Straight Line Triangle Representations

• Published in: Discrete & computational geometry Vol. 57; no. 2; pp. 257 - 280
• Main Authors: Aerts, Nieke, Felsner, Stefan
• Format: Journal Article
• Language: English
• Published: New York Springer US 01.03.2017; Springer Nature B.V
• Subjects: Combinatorics; Computational Mathematics and Numerical Analysis; Contact; Graphical representations; Graphs; Harmonic analysis; Harmonic functions; Mathematics; Mathematics and Statistics; Representations; Straight lines; Texts; Triangles; 05C10; Discrete harmonic functions; Triangles; Planar graphs; 05C62; Straight line drawings; 68R10; Contact family of pseudosegments
• ISSN: 0179-5376; 1432-0444
• DOI: 10.1007/s00454-016-9850-y

A straight line triangle representation (SLTR) of a planar graph is a straight line drawing such that all the faces including the outer face have triangular shape. Such a drawing can be viewed as a tiling of a triangle using triangles with the input graph as skeletal structure. In this paper we present a characterization of graphs that have an SLTR. The characterization is based on flat angle assignments, i.e., selections of angles of the graph that have size π in the representation. We also provide a second characterization in terms of contact systems of pseudosegments.
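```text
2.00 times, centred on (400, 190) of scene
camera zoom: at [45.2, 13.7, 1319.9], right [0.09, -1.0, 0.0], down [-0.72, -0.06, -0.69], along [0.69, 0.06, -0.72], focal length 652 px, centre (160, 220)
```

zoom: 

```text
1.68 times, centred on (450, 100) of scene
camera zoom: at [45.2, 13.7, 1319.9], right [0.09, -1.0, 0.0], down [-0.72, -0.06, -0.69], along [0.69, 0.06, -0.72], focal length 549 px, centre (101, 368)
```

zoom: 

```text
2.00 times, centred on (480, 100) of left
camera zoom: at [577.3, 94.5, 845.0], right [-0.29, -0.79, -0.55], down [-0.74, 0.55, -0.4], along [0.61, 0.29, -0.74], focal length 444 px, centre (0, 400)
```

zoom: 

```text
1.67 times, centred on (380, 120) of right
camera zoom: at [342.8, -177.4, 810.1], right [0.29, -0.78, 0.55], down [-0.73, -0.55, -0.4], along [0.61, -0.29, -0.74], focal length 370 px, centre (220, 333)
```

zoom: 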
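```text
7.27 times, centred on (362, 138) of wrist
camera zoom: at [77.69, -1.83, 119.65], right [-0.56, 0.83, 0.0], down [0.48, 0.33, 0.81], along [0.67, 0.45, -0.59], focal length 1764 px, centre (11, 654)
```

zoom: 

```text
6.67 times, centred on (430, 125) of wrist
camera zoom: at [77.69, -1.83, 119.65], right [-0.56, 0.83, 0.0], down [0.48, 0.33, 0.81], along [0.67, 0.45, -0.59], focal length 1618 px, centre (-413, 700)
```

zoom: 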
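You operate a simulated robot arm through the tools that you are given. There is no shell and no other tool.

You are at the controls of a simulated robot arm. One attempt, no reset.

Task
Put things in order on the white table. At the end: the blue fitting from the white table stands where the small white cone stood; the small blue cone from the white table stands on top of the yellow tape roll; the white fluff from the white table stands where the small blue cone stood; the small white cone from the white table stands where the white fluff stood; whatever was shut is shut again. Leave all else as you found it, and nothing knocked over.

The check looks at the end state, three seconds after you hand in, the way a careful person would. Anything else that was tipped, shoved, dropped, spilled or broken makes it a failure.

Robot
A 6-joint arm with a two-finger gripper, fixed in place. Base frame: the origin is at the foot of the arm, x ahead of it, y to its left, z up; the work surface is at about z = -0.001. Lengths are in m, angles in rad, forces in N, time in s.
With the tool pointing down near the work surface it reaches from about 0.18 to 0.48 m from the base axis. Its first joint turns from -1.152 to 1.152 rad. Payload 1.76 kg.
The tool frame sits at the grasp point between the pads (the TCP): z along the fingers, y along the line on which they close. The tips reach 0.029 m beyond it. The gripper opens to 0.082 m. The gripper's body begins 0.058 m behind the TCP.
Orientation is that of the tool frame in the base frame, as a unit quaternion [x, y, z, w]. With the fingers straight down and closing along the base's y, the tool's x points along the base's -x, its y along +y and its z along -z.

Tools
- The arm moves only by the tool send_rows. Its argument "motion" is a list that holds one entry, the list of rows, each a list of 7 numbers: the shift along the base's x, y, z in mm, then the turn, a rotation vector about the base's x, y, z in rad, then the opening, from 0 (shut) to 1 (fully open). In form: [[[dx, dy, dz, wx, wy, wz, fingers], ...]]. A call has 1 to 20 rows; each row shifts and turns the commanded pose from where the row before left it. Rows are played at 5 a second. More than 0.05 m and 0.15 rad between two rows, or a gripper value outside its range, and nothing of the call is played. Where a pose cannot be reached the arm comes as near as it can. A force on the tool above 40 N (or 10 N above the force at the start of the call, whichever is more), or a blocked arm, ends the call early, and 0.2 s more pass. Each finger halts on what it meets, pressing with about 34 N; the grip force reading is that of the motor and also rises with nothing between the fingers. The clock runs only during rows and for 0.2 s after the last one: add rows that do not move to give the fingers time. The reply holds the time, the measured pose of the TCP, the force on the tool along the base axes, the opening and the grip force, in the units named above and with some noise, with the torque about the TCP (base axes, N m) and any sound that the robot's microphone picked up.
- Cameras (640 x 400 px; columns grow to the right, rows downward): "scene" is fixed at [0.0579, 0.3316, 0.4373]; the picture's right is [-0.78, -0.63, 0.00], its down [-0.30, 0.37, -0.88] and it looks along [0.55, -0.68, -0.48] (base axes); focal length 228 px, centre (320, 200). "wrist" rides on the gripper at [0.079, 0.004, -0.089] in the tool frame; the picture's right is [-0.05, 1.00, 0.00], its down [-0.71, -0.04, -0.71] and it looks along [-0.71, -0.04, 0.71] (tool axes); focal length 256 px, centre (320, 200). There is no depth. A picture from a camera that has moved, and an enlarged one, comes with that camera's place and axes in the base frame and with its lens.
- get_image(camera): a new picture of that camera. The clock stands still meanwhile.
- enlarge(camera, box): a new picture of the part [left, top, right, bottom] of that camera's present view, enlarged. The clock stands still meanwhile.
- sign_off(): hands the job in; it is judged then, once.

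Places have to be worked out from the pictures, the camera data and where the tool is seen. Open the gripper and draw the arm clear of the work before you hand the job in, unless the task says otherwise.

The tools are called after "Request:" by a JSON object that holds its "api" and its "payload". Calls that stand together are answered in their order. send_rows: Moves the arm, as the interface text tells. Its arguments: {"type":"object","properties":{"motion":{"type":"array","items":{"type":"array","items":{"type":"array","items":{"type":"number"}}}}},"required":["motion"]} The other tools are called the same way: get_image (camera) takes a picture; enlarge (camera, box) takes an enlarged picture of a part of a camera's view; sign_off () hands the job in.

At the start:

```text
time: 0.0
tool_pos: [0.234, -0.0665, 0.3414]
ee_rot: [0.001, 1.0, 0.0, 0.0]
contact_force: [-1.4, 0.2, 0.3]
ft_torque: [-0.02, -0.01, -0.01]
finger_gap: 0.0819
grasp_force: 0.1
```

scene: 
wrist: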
With the aid of discrete harmonic functions we show that contact systems of pseudosegments that respect certain conditions are stretchable. The stretching procedure is then used to get straight line triangle representations. Since the discrete harmonic function approach is quite flexible it allows further applications, we mention some of them. The drawback of the characterization of SLTRs is that we are not able to effectively check whether a given graph admits a flat angle assignment that fulfills the conditions. Hence it is still open to decide whether the recognition of graphs that admit straight line triangle representation is polynomially tractable.